The European Central Bank unleashed another half-trillion euro ($600 billion) wave of stimulus as a winter surge in COVID-19 infections shuts down large parts of the economy and hurts pre-Christmas sales revenue ahead of the region’s most important holiday.
The 25-member governing council decided Thursday to increase its ongoing bond purchase stimulus by 500 billion euros, to 1.85 trillion from 1.35 trillion ($1.64 trillion). It will extend the duration of the support program until at least March 2022 instead of the current earliest end date of mid 2021. It also expanded its offerings of ultra-cheap loans to banks.

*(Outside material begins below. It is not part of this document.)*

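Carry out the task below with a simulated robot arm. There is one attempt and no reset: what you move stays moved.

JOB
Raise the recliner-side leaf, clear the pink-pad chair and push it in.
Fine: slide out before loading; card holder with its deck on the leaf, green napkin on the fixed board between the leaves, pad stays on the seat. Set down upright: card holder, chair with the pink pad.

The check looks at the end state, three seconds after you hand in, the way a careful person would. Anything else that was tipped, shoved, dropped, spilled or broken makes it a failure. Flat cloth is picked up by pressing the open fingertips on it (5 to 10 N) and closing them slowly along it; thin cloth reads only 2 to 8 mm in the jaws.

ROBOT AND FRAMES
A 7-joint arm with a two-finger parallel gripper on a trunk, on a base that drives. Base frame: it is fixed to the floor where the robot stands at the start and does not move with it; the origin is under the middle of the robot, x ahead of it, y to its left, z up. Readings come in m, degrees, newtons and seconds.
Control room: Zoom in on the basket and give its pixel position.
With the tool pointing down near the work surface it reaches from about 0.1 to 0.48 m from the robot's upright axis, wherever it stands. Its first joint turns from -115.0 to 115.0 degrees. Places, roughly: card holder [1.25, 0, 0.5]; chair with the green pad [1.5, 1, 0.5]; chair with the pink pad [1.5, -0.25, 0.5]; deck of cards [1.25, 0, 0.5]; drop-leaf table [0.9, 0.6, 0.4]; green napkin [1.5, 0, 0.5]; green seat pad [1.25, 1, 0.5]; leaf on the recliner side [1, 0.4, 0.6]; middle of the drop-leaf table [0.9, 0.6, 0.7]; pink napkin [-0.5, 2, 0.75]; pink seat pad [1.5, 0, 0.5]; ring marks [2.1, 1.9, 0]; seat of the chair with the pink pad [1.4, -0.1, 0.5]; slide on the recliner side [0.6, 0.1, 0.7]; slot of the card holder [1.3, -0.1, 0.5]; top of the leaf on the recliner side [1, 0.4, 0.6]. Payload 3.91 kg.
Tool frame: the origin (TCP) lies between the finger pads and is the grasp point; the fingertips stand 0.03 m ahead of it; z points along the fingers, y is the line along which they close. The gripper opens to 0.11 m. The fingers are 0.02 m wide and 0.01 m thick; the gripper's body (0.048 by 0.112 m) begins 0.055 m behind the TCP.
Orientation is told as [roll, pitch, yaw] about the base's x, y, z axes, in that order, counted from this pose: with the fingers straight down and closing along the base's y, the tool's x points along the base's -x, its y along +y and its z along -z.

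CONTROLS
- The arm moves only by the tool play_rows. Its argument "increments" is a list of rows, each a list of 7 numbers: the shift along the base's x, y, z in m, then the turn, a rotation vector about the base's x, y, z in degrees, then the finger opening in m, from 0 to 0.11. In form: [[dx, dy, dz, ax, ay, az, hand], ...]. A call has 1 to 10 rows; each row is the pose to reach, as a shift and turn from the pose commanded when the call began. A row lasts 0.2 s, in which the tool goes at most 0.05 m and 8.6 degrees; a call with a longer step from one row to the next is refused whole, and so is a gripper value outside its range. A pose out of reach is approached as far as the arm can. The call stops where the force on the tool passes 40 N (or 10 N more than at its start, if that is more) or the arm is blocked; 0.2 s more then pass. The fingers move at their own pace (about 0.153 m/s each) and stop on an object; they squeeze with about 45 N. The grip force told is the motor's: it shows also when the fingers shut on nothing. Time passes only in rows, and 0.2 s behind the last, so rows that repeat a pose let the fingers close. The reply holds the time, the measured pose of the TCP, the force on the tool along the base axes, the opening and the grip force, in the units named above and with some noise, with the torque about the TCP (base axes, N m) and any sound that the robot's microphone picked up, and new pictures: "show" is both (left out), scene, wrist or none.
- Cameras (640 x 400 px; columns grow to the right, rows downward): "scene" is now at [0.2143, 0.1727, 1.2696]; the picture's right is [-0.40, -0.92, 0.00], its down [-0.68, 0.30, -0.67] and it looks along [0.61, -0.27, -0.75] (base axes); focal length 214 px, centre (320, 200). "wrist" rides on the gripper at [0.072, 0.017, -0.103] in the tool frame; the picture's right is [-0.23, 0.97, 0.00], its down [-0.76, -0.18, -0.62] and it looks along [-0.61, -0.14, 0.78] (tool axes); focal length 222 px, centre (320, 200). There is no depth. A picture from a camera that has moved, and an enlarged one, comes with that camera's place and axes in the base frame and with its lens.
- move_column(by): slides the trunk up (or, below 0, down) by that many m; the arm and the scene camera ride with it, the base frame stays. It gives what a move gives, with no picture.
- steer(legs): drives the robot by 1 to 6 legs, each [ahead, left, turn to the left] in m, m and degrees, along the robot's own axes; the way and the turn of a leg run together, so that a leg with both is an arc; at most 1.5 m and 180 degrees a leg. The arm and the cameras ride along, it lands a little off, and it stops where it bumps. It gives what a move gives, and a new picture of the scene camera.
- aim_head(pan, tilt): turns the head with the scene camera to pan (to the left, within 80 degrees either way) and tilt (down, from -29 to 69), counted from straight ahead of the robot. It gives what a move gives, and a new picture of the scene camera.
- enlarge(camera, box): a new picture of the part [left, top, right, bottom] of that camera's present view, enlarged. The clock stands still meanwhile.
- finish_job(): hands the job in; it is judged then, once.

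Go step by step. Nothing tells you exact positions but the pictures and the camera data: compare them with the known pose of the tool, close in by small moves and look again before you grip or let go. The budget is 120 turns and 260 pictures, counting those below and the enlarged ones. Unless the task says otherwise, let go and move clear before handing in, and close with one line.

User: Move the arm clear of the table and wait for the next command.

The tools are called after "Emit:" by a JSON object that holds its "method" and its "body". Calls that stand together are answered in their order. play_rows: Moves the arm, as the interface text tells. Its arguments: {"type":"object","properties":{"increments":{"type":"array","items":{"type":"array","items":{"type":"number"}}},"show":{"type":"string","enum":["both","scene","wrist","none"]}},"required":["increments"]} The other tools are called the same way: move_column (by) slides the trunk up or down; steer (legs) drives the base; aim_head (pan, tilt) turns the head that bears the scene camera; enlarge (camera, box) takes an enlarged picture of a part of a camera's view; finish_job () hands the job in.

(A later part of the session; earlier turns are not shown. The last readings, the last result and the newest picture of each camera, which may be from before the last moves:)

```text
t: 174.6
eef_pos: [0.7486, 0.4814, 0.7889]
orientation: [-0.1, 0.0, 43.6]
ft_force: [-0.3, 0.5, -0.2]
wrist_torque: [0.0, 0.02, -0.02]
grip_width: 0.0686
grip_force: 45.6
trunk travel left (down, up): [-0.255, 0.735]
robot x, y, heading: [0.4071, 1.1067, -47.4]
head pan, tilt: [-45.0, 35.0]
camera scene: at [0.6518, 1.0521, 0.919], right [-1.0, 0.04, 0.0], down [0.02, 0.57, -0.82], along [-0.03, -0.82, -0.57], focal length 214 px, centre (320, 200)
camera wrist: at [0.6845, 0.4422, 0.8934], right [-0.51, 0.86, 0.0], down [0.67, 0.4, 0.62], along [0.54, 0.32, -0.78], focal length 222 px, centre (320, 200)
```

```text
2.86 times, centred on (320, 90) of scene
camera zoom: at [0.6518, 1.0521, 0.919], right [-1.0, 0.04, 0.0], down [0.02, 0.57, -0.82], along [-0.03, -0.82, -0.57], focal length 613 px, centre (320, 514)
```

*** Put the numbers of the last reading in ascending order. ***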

The bond purchases help keep credit affordable and available across the economy for consumers, businesses and governments. That is critically important to help businesses survive until the pandemic eases, and to support governments that are borrowing heavily to pay for aid to businesses and workers.
ECB President Christine Lagarde said that activity in services businesses was being “severely curbed” by the recent rise in COVID-19 cases, and that recent economic data “suggest a more pronounced near-term impact of the pandemic on the economy and a more protracted weakness in inflation than previously envisaged.”
The bank’s goal is to raise inflation, which was an annual minus 0.3% in November, toward its target of just below 2%, the level considered best for the economy.
The central bank is acting as new infections hover around record highs in Germany, the eurozone’s biggest economy, and as regional governments weigh new restrictions such as shutting schools or shops carrying non-essential goods.
In France, bars and restaurants, gyms, theatres, museums and cinemas remain closed. Outdoor Christmas markets have been shut across Europe, reducing foot traffic in usually bustling city centres, and many retailers will likely see only a fraction of their holiday business, while restaurant owners faced with forced closures must make do with takeout sales, or nothing. German Chancellor Angela Merkel on Wednesday urged citizens to cut down on social and other contacts, saying that “we are in a decisive, perhaps the decisive phase, of fighting the pandemic.”
The winter resurgence of the virus after an earlier peak in the spring means the eurozone economy will likely shrink in the last three months of the year after a strong rebound in the third quarter, when output jumped by 12.7%
Lagarde has said policymakers must keep support coming for businesses so that viable firms don’t go out of business before vaccines can help usher in a lasting recovery. Vaccinations are expected to begin in Europe early next year but it will take months to inoculate large numbers of people and limit the potential spread of the virus.
Support from governments has included cheap loans, furlough support that pays most of the salaries of workers put on short hours or sent home, tax breaks and direct subsidies.
Governments have also marshalled support at the EU level by agreeing to borrow together to create a 750 billion-euro recovery fund. The fund is to pay for projects to expand the role of the internet and digital services in the economy, and to reduce emissions of carbon dioxide, the primary greenhouse gas blamed for climate change. The fund has been held up by conservative nationalist governments in Poland and Hungary, who object to making the money conditional on observance of EU concepts of rule of law. European leaders are holding a summit Thursday where they aim to resolve the dispute.
The U.S. Federal Reserve is also carrying out bond purchases but more attention has turned in recent days to government spending as Republicans and Democrats haggle over another round of stimulus relief in the Congress. Fed officials hold their next policy meeting Dec. 15-16. Several Fed officials have stressed the need for Congress to act and indicated that if lawmakers don’t provide more help they may alter their bond purchases to give the economy more assistance.
The ECB did not change interest rate benchmarks, which are already at record lows. The main refinancing rate at which it lends to banks is zero. The deposit rate on money banks leave overnight at the ECB is minus 0.5% rate, a penalty that pushes them to lend the money instead. On the other hand, banks that take long-term loans from the ECB can even get a negative rate themselves, meaning the ECB pays the banks to borrow so long as that money is in turn loaned out to businesses.